* **What this task involves**: Extend the selected passage, starting right after its last sentence.
--- start of Selected passage ---
Editorial Archive
Portrait of Bessie Smith

Bessie Smith

1894 — 1937 · Empress of the Blues; the most popular Black recording artist of the 1920s

Bessie Smith was born in Chattanooga, Tennessee, on the fifteenth of April 1894, the seventh of seven children of a Baptist preacher and a part-time washerwoman. Both parents died before Bessie was nine. She and her elder sister Viola Smith raised the surviving children together through their teens, supplementing the household with the coins Bessie earned singing on Chattanooga street corners.

She apprenticed under the singer Ma Rainey in the Moses Stokes traveling show in 1912. She signed her first contract with Columbia Records in February 1923. Over the next ten years she recorded one hundred and sixty sides for Columbia — including "Down Hearted Blues" (1923, two million copies sold in its first six months), "St. Louis Blues" (1925, with Louis Armstrong — also placed in this archive — on cornet), "Empty Bed Blues" (1928), and "Nobody Knows You When You're Down and Out" (1929).
--- end of Selected passage ---
--- start of Dataset extract ---
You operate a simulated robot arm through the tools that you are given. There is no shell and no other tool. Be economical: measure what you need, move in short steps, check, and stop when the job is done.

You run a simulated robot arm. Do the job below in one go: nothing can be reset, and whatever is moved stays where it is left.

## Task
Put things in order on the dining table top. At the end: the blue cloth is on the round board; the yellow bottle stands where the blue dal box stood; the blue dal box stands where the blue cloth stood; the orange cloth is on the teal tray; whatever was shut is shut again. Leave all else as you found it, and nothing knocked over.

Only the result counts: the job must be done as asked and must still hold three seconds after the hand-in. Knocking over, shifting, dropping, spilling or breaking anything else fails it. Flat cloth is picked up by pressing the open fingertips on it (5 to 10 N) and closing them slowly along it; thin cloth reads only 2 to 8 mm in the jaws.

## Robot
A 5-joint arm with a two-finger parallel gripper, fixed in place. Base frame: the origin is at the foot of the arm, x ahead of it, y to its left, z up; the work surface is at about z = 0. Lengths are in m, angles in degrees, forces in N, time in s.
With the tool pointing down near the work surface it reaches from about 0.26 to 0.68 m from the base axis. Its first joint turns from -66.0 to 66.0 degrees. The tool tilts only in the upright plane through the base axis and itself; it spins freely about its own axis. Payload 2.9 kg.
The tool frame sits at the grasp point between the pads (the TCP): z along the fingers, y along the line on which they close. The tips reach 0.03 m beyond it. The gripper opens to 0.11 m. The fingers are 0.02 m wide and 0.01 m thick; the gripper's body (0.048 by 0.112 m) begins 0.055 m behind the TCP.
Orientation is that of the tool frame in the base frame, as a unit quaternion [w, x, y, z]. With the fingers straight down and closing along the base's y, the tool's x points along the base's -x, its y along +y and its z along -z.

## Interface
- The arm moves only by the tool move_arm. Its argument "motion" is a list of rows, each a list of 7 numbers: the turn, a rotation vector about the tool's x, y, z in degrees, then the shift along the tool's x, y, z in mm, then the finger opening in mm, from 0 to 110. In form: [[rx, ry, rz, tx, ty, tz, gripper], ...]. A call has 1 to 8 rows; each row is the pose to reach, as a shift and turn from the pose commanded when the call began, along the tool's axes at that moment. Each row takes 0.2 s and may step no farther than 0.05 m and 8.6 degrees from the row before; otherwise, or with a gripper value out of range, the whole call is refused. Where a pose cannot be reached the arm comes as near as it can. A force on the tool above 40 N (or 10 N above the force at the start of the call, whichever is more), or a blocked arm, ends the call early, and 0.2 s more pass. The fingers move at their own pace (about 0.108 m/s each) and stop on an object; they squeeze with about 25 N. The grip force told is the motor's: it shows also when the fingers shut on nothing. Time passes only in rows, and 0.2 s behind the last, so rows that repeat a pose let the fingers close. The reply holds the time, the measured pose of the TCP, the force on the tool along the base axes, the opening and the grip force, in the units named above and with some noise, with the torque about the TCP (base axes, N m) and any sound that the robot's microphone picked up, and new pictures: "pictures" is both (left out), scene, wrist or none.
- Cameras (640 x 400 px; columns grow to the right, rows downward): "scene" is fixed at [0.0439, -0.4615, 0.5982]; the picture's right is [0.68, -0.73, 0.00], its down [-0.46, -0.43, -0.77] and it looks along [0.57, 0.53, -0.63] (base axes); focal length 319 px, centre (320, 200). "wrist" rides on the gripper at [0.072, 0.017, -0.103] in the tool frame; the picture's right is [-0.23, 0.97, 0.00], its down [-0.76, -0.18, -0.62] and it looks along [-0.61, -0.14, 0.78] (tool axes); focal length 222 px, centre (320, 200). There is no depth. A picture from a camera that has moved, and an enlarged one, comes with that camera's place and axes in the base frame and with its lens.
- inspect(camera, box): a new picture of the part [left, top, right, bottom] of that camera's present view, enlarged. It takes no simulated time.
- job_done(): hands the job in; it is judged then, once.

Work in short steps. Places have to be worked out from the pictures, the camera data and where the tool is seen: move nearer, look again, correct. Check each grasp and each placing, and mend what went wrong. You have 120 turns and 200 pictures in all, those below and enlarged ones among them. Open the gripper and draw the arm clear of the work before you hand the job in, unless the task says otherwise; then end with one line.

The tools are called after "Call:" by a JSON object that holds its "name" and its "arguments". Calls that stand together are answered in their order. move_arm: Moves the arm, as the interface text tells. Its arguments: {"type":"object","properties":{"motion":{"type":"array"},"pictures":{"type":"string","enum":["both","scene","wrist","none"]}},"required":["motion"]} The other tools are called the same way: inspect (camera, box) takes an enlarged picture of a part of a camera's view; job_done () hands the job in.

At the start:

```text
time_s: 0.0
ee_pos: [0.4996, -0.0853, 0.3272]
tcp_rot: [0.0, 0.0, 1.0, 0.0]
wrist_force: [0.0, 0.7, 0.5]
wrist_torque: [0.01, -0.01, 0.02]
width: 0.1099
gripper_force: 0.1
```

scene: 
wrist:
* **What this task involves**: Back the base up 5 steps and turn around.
--- end of Dataset extract ---
* **Solved exercise**:
She was the highest-paid Black entertainer in the United States through most of the 1920s. She earned approximately two thousand dollars per week at her peak (equivalent to thirty-five thousand dollars per week in current terms), bought a custom railroad car to tour the segregated South in dignity, and performed for racially mixed audiences across the North.

The 1929 stock-market crash and the Depression that followed broke the recorded-music business; her last Columbia session was in 1933. She continued to tour through the 1930s.

She was killed in an automobile accident on U.S. Route 61 outside Clarksdale, Mississippi, on the twenty-sixth of September 1937, age forty-three. Her funeral in Philadelphia drew approximately ten thousand mourners.

She is honored here as the Empress of the Blues, whose voice shaped American popular music for the century that followed.

Curated with honor.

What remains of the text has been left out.